* _Information shown_

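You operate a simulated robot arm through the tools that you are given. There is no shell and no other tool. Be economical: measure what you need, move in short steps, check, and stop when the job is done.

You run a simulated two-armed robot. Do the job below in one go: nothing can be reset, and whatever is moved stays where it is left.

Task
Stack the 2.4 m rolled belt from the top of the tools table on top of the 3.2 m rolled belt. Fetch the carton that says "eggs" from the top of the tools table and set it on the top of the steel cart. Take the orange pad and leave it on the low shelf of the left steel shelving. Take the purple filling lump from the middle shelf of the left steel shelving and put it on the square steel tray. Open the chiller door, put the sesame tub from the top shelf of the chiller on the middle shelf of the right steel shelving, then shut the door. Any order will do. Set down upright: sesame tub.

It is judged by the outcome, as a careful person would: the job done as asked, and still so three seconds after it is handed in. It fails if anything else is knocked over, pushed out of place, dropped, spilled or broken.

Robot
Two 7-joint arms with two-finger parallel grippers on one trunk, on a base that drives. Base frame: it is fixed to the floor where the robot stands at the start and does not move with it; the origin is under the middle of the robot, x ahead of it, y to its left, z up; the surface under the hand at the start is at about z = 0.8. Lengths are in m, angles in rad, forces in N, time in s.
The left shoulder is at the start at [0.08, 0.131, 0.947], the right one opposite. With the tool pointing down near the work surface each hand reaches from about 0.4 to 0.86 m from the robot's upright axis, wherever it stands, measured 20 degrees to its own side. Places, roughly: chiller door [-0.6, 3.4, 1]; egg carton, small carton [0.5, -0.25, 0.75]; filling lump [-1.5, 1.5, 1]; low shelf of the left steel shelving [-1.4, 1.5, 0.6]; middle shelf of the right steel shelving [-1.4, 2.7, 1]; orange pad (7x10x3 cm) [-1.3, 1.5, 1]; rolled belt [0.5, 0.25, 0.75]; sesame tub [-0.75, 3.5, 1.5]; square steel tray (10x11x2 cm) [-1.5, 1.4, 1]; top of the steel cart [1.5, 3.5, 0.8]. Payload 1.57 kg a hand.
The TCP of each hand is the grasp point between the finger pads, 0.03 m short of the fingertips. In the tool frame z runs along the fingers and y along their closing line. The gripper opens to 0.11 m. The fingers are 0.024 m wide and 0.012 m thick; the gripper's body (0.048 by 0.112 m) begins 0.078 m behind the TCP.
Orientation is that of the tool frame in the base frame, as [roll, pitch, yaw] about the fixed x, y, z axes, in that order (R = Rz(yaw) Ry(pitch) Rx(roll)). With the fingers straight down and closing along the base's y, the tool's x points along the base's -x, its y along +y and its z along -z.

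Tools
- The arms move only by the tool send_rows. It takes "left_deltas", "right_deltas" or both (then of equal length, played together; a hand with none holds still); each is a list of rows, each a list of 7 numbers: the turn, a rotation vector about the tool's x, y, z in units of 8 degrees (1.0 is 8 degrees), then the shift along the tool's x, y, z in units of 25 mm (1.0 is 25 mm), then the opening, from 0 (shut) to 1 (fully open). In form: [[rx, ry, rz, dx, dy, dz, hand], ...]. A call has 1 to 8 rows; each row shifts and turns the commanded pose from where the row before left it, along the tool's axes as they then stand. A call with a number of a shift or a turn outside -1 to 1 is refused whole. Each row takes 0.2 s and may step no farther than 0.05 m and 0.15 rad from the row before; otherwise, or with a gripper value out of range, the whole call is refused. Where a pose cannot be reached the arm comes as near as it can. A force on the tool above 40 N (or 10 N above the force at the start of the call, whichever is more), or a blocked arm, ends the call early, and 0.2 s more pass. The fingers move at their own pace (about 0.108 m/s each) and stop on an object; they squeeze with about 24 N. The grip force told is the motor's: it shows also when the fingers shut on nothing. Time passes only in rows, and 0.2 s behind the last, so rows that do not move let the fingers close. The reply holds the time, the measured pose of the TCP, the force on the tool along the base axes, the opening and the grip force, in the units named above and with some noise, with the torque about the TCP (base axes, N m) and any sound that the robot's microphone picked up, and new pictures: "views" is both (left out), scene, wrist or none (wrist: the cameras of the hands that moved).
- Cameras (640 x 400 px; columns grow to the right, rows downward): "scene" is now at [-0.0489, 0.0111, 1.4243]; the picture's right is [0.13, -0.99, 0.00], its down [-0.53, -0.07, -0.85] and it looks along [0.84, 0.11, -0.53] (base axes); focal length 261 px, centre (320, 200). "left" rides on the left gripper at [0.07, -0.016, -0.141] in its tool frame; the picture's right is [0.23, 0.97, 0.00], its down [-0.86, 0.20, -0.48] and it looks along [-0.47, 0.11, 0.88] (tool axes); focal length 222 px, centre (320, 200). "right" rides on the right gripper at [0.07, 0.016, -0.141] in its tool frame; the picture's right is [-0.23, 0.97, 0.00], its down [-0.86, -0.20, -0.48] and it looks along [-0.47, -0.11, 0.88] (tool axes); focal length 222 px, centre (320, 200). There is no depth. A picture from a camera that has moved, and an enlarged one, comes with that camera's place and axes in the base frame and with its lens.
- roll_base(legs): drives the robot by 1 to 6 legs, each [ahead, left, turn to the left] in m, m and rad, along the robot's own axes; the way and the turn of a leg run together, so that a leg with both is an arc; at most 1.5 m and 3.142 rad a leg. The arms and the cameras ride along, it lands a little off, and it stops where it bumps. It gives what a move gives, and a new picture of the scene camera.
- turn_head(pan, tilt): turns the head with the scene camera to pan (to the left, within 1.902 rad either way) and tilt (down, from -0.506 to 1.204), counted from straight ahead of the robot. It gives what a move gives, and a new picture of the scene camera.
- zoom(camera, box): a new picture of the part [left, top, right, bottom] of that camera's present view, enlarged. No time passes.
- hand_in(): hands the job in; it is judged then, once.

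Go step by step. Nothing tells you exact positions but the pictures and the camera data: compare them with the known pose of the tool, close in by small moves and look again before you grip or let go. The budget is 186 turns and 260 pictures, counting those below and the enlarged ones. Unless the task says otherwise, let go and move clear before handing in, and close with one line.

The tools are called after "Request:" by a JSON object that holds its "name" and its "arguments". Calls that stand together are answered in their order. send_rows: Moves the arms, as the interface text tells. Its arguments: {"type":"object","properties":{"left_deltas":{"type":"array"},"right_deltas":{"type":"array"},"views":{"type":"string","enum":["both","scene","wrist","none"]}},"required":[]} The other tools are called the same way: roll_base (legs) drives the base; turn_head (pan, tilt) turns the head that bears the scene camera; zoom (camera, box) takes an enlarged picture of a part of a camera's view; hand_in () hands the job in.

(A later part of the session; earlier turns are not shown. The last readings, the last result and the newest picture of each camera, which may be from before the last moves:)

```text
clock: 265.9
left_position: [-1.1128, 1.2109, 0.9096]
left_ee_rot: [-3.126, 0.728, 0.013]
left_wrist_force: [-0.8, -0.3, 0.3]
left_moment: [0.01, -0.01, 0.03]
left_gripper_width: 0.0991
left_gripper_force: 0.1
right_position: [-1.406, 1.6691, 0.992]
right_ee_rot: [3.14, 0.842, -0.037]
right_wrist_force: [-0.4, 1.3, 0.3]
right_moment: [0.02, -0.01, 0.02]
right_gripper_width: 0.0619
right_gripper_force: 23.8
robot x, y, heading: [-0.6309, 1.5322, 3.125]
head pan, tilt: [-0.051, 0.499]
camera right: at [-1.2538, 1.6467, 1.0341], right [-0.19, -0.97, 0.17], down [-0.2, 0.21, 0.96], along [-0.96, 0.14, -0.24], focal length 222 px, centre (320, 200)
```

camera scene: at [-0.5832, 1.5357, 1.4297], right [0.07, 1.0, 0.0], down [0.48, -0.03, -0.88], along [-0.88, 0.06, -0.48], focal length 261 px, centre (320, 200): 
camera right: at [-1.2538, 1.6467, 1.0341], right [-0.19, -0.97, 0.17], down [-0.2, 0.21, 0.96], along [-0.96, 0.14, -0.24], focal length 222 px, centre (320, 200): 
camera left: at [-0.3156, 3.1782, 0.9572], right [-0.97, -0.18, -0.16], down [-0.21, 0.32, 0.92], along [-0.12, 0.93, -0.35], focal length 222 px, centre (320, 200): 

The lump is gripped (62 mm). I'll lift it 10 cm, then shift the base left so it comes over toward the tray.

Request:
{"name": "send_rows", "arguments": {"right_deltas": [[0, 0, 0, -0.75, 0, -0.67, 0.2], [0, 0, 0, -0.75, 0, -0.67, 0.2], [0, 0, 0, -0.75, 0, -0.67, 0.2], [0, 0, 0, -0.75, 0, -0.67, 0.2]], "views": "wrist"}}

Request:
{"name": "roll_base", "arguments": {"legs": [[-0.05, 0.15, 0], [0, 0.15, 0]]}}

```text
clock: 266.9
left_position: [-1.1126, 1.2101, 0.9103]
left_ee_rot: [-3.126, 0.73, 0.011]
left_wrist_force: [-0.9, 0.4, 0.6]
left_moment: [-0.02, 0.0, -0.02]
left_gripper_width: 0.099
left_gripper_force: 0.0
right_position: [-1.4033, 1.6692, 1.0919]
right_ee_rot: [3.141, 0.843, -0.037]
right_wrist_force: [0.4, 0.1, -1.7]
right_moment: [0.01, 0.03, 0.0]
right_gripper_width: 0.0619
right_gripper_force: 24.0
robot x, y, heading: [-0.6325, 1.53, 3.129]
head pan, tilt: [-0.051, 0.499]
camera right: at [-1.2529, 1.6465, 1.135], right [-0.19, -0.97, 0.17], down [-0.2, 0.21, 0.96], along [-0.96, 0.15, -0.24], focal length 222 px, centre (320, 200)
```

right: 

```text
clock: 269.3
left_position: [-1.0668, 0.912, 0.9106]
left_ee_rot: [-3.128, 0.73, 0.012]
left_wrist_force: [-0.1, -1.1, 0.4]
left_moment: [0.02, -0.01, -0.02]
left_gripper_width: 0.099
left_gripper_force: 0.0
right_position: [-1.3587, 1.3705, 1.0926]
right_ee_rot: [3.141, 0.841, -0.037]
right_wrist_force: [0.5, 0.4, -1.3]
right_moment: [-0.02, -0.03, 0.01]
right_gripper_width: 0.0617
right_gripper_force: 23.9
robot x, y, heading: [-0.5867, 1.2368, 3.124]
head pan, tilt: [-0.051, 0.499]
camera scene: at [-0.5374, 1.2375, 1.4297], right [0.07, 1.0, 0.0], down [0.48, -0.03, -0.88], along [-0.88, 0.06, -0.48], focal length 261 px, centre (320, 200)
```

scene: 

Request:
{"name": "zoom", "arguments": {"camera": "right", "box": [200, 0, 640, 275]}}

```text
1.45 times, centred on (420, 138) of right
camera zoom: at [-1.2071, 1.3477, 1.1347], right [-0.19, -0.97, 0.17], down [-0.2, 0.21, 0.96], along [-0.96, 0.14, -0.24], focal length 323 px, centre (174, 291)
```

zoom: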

* _Exercise prompt_
In the listing, find every line containing the word "judged" and list it.

* _Solution for this task_
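It is judged by the outcome, as a careful person would: the job done as asked, and still so three seconds after it is handed in. It fails if anything else is knocked over, pushed out of place, dropped, spilled or broken.
- hand_in(): hands the job in; it is judged then, once.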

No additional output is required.